** START OF GIVEN INFORMATION **

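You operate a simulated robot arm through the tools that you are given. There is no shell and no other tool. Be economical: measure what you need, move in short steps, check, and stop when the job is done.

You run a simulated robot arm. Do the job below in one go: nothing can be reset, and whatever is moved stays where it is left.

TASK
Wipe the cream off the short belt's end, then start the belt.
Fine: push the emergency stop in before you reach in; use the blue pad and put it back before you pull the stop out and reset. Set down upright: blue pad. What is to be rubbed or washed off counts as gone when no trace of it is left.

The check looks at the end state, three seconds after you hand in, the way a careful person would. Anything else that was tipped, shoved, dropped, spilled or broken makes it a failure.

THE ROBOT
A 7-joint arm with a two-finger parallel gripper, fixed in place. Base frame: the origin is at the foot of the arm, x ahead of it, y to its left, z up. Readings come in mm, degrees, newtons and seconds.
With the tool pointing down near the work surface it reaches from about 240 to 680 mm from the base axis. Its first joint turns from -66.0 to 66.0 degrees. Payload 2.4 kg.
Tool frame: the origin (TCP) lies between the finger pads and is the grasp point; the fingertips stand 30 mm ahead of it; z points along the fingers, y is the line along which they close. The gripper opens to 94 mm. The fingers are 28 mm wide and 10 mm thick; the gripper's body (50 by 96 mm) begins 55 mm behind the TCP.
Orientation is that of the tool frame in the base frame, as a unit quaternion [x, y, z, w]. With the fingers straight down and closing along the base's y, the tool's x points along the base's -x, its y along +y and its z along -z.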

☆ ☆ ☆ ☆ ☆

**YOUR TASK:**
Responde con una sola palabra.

** END OF GIVEN INFORMATION **

**YOUR TASK:**
In the listing above, find the line with "You run a simulated" and the line with "With the tool", then print exactly those lines and every line between them.

**ANSWER FOR THE TASK:**
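You run a simulated robot arm. Do the job below in one go: nothing can be reset, and whatever is moved stays where it is left.

TASK
Wipe the cream off the short belt's end, then start the belt.
Fine: push the emergency stop in before you reach in; use the blue pad and put it back before you pull the stop out and reset. Set down upright: blue pad. What is to be rubbed or washed off counts as gone when no trace of it is left.

The check looks at the end state, three seconds after you hand in, the way a careful person would. Anything else that was tipped, shoved, dropped, spilled or broken makes it a failure.

THE ROBOT
A 7-joint arm with a two-finger parallel gripper, fixed in place. Base frame: the origin is at the foot of the arm, x ahead of it, y to its left, z up. Readings come in mm, degrees, newtons and seconds.
With the tool pointing down near the work surface it reaches from about 240 to 680 mm from the base axis. Its first joint turns from -66.0 to 66.0 degrees. Payload 2.4 kg.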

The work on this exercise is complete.